A good quote by Renato Canova can be found in this post, as well as a yearly schedule for Arthur's boys that shows they weren't just running slow and long all year 'round, as some suggest.

Axiom Number One, posted 1/24/07: The coach says it best-"Proper training is not about numbers, it is about analyzing how the workout felt then responding to what the workout is telling you. Every workout (even the easy or morning runs) is an evaluation of where you are and where you want to go. Arthur understood this very well and in almost every speech he gave, talked about reading your body and not the numbers in a schedule."

I love this post, and not just because he's talking about Eric for part of it.
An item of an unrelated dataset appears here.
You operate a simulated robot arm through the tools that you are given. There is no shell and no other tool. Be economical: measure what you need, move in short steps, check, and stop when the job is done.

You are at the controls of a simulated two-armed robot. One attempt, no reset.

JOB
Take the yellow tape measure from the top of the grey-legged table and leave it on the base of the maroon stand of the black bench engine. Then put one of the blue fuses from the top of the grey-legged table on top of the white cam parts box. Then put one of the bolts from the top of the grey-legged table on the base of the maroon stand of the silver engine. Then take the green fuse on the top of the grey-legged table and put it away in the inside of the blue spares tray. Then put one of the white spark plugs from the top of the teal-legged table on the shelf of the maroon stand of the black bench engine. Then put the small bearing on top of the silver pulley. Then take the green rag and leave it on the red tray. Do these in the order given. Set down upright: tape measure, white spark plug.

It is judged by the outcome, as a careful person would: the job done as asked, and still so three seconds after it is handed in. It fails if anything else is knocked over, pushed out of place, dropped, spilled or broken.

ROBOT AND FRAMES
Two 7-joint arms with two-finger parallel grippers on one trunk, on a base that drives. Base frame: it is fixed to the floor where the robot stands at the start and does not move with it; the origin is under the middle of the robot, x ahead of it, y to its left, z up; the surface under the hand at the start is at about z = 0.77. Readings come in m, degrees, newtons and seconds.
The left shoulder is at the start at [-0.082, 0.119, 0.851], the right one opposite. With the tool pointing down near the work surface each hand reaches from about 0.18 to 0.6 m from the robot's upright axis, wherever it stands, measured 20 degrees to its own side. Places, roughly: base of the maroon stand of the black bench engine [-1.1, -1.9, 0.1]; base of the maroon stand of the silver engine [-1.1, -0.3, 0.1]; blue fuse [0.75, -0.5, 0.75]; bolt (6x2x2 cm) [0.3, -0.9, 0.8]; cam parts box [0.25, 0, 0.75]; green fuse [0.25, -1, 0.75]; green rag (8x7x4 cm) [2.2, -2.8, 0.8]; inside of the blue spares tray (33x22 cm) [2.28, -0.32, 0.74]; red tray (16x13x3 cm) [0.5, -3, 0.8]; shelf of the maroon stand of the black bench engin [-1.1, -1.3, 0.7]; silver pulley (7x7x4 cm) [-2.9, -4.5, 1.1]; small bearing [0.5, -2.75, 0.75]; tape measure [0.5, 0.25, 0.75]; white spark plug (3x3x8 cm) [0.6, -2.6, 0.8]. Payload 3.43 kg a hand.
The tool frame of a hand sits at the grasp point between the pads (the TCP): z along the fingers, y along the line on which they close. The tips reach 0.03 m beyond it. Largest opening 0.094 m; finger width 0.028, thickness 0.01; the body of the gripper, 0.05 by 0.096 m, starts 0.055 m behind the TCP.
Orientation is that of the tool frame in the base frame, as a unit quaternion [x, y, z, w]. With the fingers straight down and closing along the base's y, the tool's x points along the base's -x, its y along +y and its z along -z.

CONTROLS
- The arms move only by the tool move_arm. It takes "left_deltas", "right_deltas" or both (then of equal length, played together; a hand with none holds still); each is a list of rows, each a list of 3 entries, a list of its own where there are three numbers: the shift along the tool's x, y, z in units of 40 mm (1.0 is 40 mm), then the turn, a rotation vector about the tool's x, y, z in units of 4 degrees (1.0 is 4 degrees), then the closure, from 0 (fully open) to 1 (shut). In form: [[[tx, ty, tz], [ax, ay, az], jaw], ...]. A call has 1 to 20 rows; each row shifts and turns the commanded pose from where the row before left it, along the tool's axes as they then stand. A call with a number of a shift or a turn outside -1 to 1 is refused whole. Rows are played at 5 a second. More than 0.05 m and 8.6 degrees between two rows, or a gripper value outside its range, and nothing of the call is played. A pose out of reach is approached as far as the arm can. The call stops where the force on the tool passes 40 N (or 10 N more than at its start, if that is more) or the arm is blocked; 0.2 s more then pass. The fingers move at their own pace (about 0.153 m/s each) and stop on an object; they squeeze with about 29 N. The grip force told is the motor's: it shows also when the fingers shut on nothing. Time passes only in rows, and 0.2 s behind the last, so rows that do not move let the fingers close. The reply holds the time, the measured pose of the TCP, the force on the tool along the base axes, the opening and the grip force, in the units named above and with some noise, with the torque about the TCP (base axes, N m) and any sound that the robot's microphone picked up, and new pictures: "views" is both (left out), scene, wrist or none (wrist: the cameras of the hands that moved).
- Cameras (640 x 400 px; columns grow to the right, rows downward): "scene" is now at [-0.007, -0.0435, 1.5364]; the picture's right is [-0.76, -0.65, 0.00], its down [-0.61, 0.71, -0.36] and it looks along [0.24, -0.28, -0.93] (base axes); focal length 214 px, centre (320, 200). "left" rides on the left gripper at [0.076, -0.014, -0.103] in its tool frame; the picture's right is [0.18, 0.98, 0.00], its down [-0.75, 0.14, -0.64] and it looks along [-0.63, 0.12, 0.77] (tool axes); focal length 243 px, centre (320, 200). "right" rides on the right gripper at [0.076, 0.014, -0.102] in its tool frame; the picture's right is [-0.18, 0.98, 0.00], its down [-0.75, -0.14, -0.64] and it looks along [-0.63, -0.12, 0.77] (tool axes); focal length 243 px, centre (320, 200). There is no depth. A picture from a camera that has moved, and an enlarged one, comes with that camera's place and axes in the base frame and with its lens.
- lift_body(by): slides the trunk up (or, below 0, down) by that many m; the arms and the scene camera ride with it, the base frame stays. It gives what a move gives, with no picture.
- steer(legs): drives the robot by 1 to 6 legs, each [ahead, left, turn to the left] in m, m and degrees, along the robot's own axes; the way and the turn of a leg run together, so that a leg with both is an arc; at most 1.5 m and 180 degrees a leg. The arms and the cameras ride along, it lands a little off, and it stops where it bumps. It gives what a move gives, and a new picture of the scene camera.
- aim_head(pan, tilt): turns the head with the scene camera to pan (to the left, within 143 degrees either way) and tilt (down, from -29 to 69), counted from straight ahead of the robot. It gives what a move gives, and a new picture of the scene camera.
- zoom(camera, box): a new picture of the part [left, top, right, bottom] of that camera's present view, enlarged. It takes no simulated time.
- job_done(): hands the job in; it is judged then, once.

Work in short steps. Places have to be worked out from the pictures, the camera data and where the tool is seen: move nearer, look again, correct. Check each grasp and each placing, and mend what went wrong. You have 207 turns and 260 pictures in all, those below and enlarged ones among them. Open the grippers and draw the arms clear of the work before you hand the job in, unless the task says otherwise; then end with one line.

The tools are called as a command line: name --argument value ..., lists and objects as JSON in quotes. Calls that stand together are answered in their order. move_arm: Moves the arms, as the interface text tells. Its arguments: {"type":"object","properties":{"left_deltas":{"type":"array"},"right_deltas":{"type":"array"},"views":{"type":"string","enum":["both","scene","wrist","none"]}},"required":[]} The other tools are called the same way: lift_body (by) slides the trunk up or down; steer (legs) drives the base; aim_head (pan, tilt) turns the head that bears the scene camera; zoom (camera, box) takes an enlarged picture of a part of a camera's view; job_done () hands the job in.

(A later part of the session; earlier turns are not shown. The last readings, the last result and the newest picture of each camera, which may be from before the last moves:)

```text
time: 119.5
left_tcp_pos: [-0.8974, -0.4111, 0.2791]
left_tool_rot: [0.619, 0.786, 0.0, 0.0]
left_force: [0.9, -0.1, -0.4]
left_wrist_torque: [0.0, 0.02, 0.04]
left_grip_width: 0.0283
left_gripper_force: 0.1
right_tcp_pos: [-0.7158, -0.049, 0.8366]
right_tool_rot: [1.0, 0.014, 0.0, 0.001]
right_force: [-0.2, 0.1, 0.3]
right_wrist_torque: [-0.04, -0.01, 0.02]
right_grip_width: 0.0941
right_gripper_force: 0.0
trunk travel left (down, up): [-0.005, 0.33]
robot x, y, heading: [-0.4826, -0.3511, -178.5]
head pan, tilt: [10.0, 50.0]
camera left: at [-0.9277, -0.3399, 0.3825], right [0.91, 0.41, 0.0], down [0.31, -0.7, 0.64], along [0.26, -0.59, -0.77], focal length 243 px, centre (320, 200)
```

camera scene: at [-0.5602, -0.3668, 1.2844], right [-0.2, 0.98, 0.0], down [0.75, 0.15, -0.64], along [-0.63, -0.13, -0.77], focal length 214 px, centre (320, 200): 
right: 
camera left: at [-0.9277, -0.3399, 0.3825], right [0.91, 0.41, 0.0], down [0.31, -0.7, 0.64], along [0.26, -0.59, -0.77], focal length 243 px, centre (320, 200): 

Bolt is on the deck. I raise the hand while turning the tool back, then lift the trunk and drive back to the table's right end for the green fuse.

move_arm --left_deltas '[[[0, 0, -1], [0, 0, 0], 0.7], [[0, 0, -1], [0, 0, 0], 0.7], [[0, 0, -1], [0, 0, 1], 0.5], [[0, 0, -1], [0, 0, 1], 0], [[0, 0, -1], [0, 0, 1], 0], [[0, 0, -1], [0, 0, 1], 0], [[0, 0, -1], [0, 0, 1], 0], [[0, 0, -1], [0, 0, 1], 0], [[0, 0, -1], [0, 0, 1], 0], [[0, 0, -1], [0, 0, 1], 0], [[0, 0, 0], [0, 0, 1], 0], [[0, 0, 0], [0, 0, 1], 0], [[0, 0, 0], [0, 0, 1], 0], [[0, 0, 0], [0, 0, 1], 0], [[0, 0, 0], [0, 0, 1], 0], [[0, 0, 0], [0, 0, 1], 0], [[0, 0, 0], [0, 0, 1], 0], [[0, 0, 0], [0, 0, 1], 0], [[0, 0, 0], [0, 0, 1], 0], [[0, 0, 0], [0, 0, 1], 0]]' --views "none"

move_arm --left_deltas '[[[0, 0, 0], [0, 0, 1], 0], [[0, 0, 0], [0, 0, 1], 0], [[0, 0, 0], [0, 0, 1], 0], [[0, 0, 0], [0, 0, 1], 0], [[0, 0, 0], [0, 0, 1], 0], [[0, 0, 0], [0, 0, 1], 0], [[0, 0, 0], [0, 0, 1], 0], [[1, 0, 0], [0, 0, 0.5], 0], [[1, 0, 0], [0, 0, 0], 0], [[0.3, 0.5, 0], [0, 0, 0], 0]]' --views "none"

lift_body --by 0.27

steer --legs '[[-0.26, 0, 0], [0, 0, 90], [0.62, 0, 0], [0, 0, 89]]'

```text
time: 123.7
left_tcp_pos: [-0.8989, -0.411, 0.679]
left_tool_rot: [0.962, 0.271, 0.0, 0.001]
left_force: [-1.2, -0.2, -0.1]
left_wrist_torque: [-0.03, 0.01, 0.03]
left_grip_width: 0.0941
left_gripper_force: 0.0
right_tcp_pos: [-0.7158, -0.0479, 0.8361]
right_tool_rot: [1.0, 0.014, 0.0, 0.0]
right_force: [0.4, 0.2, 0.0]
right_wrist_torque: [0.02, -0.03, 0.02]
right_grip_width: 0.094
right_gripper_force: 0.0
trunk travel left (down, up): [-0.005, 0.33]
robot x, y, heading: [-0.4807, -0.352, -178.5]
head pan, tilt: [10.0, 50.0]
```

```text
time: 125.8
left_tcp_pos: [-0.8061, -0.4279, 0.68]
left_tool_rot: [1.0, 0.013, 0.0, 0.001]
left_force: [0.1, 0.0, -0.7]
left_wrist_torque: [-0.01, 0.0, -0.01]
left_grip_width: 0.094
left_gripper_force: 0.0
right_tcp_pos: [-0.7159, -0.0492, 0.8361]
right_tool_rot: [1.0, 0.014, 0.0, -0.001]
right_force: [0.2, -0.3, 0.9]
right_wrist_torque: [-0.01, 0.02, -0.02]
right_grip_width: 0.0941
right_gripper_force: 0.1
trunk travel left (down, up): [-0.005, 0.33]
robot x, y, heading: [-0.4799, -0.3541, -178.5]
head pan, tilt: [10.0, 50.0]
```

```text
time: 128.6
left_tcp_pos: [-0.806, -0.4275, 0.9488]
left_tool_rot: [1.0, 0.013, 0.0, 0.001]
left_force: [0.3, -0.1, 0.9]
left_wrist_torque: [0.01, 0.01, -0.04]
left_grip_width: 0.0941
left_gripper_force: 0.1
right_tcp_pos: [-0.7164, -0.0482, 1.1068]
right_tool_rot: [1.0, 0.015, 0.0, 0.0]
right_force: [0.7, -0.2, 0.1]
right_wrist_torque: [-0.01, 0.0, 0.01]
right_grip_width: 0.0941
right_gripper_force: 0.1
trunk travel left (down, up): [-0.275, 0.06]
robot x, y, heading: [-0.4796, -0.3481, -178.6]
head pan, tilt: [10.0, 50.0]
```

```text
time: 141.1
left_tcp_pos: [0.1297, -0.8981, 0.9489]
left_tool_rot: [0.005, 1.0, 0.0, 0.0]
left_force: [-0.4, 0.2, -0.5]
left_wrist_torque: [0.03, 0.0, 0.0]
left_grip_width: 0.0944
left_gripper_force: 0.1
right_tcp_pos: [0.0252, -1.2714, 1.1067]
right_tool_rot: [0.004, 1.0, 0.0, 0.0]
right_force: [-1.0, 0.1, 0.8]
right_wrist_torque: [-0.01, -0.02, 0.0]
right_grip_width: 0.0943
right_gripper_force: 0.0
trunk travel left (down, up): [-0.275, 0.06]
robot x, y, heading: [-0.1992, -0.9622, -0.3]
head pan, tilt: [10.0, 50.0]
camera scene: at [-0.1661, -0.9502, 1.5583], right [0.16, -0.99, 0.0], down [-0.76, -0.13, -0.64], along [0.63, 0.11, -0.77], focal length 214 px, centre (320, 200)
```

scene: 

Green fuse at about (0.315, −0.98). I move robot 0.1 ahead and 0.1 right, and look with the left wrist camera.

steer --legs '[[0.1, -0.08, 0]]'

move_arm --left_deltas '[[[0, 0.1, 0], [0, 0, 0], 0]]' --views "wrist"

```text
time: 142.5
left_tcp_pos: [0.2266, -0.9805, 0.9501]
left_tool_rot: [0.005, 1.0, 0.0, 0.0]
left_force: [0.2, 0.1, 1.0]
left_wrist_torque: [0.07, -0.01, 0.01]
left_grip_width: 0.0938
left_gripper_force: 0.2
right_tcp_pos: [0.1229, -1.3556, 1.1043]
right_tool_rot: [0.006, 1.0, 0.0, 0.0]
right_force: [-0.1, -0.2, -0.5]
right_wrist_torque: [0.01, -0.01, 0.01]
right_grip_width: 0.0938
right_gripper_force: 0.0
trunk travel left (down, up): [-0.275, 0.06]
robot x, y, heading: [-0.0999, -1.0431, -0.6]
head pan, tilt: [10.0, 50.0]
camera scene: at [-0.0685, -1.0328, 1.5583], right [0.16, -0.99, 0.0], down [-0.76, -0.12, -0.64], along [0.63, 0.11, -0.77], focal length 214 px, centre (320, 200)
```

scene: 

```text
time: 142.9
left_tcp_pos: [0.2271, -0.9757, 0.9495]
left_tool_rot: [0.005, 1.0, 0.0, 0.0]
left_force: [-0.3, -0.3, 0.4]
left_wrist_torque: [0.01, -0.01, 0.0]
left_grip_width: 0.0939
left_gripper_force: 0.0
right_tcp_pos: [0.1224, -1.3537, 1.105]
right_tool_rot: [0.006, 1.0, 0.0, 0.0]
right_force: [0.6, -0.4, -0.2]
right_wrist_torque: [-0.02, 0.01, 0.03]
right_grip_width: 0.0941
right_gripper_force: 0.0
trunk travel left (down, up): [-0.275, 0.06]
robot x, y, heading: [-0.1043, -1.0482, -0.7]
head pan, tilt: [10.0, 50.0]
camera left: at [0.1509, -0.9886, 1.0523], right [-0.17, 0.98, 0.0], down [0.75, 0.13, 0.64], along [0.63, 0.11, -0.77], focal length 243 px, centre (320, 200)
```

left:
Arthur's Speed Work, posted 1/12/07: "Arthur probably caused the most turmoil in the minds of runners when he talked about speed work (the anaerobic capacity type not the leg speed type). How many? "Until you're tired" How far? "From here to that tree" How fast? "What ever feels hard" Not exactly the clean mathematical precision of a physiologist's 5 X 1000 Meters at VO2 max velocity with 500 meter jogs. Yet, while working with runners over the last thirty years Arthur's method produced superior results."

What's Next for Mike, posted 1/6/07: "A good training schedule should be based on feedback and discipline. One of the strengths of Arthur's system was evaluation of exercise and the discipline to complete the steps before moving on. Jumping ahead to another level before completing the previous one only undermines your condition. It is important to understand where you are and what you should be doing next. When you read the next section on what Mike's plans are take them in the context of what he has done and his next set of goals."

Planning a Stamina Build-Up with the Lydiard Method, posted 12/27/06: The title of this one pretty much says it all. If you've been running for awhile and you're thinking about trying Arthur Lydiard's training, this is a good starting post along with the next post down.

A Model for the Lydiard Method, posted 12/25/06: "The model that is going to be presented here is just that; a model that will help you with your training and understanding of Arthur Lydiard's training methods. It is not a new theory, you'll see by some of the quotes that many of the great coaches think in this model's framework even though their methods differ from Arthur's. Arthur has often been accused of talking in ambiguous and confusing statements. This model will help explain those ambiguities and help you, as Arthur said, "balance" your training."

LIsten Up-Words From the Coach, posted 11/10/06: Three fourths of the year has speed training or racing. If you look at the cycle going on year after year that speed is always before and after the relatively short conditioning phase. Everyone is always looking for what piece is the secret. "The real secret was Arthur's ability to evaluate and balance the training with the correct amounts at the right time. He never was very far away from speed development and his runners were training to be racers not trainers."

This post addresses Greg McMillan's article about the "new" (isn't everything old new again eventually?) marathon training regimen, which inserts some speed work earlier than usual in the traditional training pyramid. As Lydiard's yearly schedule shows, there might be something new under the sun but this ain't it.


Mark said...

This is a very helpful post that deserves a high number of page loads.

You always do your homework Mike. That's what I like. Thanks.

Stephen Lacey said...

Yes, I'd also like to give a vote of appreciation for this valuable post.

I'd also like to ask, Mike, for a clarification of the back-to-back workouts. Is this what is meant by the harder run at about steady state pace on the day before the long run? Or have I got it slightly wrong. At the moment that's what I think it is but just want to make sure. I'll check back here for the answer.

Robert Song said...

Your blog has been brought to my attention and I must say this post in particuliar makes great reading.

I shall follow your progress with interest in the future.